* [Tasks and exercises]:
A. Reproduce the wording of the text segment between "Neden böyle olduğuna" and "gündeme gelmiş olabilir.", with both ends included.
B. Carry the text segment on from its last sentence.

* [Text segment]:
* begin *

Saadet Partisi (SP) Genel Başkanı Temel Karamollaoğlu, Erbakan’ı
ölüm yıldönümünde anmak için düzenlemek istedikleri etkinliklere
iktidarın engel çıkarmasından yakınmış. Valilikler programları iptal
ediyor, belediyeler de önceden tahsis ettikleri yerleri geri çekiyormuş.
Neden böyle olduğuna dair verilebilecek en “çevik” cevap, elbette SP başkanının referandumda hayır oyu kullanacakları açıklamasında bulunmasıdır. Bunun AKP çevrelerinde sessiz sedasız bir gerilim ve tepki yaratmış olması kuvvetle muhtemel. O yüzden bu resmî ve beledî yaptırımlar gündeme gelmiş olabilir.
Zaten Cumhurbaşkanı Erdoğan da siyasi kariyerinde çok şey borçlu olduğu Erbakan anısına düzenlenen programa SP’nin davetine icabet etmemiş, mesaj göndermekle yetinmiş. Ama Kemal Kılıçdaroğlu katılmış. Bu da SP’ye karşı (hiç kuşkusuz tabanını onun aleyhine kışkırtmaya yönelik) bir eleştiri konusu olmuş: Bakın, SP, CHP ile el ele gibisinden…
Çok büyük ihtimaldir ki benzeri bir eleştiri, Alevi hafızaya kanla işlenmiş Madımak katliamı dolayımıyla CHP tabanından da Kılıçdaroğlu’na gelecektir.

* end *

Stored items from a collection:
* begin *

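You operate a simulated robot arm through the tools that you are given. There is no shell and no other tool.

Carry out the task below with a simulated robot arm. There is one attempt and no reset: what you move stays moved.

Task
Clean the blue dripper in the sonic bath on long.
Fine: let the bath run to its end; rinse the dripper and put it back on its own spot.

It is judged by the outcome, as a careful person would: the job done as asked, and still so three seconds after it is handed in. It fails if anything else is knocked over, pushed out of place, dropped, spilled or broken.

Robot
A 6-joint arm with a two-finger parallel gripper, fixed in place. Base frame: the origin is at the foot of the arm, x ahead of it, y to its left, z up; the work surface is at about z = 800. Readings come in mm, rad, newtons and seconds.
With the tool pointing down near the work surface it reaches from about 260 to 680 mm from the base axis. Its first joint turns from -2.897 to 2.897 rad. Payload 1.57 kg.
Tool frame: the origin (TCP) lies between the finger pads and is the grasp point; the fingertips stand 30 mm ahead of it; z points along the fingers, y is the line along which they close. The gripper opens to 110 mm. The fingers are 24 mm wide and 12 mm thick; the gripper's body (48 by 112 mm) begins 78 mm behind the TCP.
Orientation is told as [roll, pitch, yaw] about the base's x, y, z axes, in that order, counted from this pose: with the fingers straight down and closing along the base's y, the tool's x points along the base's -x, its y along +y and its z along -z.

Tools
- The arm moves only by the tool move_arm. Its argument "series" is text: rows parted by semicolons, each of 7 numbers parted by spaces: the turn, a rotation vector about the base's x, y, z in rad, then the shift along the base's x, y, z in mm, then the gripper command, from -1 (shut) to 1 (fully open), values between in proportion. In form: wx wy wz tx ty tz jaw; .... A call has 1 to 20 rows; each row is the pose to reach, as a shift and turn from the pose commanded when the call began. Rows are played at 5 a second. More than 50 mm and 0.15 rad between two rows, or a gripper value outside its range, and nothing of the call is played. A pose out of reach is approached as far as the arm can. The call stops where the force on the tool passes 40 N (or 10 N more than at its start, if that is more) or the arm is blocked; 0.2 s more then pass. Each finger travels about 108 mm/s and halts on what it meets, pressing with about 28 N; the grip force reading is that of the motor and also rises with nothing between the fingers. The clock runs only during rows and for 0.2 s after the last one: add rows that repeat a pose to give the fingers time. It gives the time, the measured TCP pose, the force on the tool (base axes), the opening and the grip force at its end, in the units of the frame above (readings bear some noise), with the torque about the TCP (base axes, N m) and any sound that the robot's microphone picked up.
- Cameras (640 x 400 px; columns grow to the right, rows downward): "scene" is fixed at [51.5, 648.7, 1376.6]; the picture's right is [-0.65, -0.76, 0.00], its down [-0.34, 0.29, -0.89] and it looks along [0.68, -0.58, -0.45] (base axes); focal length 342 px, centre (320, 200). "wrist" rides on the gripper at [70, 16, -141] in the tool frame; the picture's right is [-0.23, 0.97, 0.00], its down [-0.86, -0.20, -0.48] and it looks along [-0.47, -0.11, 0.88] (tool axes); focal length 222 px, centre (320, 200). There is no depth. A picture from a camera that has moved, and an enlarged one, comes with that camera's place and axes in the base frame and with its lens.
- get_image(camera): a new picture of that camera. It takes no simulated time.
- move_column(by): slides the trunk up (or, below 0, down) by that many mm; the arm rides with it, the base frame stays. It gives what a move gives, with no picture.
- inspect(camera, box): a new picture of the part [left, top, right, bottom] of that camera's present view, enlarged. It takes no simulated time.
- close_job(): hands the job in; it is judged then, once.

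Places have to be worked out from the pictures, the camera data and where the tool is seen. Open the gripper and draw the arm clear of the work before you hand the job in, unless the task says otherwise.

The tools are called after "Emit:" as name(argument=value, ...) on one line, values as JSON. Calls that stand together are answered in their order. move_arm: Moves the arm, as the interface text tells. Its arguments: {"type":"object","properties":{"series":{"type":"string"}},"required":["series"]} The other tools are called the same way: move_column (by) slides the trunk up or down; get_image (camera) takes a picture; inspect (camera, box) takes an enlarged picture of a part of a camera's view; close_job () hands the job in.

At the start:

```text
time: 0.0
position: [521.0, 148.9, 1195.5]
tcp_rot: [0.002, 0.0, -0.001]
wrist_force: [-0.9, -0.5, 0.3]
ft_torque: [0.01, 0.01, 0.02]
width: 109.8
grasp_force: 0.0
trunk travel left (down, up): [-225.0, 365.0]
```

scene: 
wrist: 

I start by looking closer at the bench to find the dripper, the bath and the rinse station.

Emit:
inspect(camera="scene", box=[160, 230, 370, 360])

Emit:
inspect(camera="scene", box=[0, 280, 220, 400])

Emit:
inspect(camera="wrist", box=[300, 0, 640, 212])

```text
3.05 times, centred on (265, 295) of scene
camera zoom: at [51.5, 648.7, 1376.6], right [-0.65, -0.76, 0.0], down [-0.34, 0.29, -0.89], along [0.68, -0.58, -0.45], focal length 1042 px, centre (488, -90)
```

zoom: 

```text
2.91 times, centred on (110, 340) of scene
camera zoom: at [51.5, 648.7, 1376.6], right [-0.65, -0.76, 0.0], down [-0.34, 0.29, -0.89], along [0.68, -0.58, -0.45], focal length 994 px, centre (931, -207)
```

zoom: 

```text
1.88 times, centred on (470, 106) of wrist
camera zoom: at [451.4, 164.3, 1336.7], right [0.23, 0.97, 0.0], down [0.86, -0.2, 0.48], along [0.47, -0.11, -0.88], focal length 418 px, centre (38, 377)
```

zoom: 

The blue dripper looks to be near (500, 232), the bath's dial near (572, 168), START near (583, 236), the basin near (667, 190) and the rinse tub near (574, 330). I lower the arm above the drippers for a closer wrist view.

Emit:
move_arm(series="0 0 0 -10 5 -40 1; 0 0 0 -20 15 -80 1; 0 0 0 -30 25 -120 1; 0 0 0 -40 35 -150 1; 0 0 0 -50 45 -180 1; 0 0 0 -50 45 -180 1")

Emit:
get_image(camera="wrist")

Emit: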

* end *
* begin *

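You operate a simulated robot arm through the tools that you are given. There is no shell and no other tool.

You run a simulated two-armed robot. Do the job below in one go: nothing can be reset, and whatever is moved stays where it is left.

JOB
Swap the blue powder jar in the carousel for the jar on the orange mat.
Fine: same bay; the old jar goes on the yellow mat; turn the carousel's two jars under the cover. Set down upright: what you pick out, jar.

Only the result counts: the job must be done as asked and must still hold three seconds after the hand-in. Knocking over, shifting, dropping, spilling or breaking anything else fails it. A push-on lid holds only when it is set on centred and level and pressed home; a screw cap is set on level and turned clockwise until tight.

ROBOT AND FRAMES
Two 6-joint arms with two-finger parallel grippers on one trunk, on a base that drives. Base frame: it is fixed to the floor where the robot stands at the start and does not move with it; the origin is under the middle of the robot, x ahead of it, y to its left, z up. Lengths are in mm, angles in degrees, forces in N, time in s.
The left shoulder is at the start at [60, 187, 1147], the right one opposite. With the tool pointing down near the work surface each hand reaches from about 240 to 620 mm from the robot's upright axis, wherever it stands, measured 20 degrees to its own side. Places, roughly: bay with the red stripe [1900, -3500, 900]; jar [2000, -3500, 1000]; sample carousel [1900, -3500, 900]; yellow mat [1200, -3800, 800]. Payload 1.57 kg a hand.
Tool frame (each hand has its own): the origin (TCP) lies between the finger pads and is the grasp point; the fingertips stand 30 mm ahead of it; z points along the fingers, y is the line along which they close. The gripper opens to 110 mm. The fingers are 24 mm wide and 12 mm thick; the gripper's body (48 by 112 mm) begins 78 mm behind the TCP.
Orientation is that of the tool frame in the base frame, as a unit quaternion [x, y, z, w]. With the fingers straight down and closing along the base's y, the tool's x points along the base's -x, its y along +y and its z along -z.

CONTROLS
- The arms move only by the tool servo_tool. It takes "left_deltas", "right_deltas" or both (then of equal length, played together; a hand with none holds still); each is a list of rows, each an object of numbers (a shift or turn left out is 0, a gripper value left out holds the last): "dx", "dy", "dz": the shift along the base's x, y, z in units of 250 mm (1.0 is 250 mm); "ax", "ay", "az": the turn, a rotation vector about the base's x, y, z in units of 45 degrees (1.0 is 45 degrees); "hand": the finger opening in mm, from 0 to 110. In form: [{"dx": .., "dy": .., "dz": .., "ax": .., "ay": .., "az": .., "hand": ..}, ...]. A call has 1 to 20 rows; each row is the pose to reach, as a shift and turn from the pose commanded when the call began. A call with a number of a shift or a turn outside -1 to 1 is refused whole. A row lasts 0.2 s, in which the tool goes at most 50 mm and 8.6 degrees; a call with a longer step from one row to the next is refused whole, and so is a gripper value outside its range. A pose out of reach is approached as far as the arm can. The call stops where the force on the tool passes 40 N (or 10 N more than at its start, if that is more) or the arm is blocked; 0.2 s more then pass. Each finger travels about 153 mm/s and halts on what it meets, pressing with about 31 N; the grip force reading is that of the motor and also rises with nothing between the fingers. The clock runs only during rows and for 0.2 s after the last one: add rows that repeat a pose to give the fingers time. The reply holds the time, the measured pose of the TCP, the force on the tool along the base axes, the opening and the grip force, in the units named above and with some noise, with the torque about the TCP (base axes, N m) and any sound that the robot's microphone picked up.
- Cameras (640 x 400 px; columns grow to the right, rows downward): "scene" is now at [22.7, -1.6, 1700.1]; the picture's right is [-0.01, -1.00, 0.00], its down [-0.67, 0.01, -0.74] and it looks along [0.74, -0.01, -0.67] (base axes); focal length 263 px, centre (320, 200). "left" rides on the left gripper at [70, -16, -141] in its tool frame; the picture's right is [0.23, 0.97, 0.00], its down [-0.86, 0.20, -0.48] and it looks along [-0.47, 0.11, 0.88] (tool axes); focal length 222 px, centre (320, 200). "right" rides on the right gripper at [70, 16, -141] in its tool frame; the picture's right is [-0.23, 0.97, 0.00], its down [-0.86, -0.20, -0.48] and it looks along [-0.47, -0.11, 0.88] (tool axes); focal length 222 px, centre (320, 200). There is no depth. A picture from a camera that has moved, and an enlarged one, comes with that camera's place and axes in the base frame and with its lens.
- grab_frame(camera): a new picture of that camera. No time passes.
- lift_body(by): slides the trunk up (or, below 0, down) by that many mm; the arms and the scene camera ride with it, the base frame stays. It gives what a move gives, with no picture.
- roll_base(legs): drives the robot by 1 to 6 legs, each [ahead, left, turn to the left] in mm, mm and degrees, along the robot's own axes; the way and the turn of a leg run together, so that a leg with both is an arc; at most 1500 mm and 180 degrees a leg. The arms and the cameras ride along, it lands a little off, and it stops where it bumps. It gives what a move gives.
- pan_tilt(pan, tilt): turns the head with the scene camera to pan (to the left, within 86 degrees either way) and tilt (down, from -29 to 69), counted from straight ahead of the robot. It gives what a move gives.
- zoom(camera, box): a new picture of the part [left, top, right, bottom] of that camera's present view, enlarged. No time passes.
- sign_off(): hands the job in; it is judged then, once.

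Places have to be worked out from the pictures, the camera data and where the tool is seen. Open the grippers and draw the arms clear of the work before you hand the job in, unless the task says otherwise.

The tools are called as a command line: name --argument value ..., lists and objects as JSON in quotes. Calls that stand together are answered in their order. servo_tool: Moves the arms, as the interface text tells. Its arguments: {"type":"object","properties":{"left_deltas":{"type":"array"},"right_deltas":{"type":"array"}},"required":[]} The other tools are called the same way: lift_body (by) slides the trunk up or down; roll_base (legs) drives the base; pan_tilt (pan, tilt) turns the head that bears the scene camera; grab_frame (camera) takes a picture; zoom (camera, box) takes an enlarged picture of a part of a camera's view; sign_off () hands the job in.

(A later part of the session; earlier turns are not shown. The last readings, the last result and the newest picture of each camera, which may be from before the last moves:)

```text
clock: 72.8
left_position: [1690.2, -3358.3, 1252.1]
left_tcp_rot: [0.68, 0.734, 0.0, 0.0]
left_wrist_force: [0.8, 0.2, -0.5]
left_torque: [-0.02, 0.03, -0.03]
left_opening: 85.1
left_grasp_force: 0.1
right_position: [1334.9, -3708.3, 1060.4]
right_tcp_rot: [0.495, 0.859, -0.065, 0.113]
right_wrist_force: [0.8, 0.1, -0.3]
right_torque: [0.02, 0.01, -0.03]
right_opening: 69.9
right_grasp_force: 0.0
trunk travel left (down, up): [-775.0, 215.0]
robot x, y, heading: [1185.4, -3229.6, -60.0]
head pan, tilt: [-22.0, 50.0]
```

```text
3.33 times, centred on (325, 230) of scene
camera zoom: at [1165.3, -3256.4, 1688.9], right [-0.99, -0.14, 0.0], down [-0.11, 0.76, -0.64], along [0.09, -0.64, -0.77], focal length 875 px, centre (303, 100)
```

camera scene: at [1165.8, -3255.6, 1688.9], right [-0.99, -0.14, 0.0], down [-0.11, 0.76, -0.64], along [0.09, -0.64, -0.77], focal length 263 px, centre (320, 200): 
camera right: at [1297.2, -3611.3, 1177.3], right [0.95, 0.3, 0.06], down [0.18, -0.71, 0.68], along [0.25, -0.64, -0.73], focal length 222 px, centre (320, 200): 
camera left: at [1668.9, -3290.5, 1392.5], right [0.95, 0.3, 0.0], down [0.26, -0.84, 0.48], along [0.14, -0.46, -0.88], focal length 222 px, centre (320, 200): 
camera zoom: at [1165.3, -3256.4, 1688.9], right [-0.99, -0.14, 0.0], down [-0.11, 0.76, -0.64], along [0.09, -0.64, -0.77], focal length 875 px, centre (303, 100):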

* end *

* [Results for each task]:
A.
Neden böyle olduğuna dair verilebilecek en “çevik” cevap, elbette SP başkanının referandumda hayır oyu kullanacakları açıklamasında bulunmasıdır. Bunun AKP çevrelerinde sessiz sedasız bir gerilim ve tepki yaratmış olması kuvvetle muhtemel. O yüzden bu resmî ve beledî yaptırımlar gündeme gelmiş olabilir.

B.
Neyse, bu yazıda ben başka “eski defterler”i açma niyetindeyim. İktidarın neden Erbakan anması hususunda teşvikten çok müşkül çıkardığına dönelim ve bunun daha “derin” sebeplerine dair bir sondaj denemesinde bulunalım!..
Bir kere ortada müthiş bir çakışma var: Necmettin Erbakan’ın ölüm tarihi 28 Şubat 2010. Ve malûm, “28 Şubat”, Türkiye tarihinde 1997’de vuku bulmuş “postmodern darbe”nin günü. AKP’nin de “Yeni Türkiye” inşasında büyük ve “kritik” önem atfettiği bir gün!..
“28 Şubat”, AKP ve önde gelenleri için bir “mağduriyet stoku”. Şimdi ne kadar muktedir ve mağrur olurlarsa olsunlar, bir mağduriyetten geldikleri, onu giderdikleri ve varlıklarının böylesi mağduriyetlerin bir daha yaşanmamasının teminatı olduğu yolunda toplumu güdümlemek için başvurulan bir stok…
“28 Şubat”, bugün bir baskıcı iktidara rızanın tarihsel gerekçesi olarak işlevselleştirilen ve araçsallaştırılan simge bir gün…
Bu “özel” günün Erbakan’la, onun ölüm yıldönümü olması münasebetiyle doğrudan ilişkilendirilmesi ise AKP ve onun “ebedi reis”i nezdinde istenmedik titreşimlere yol açmakta olsa gerek.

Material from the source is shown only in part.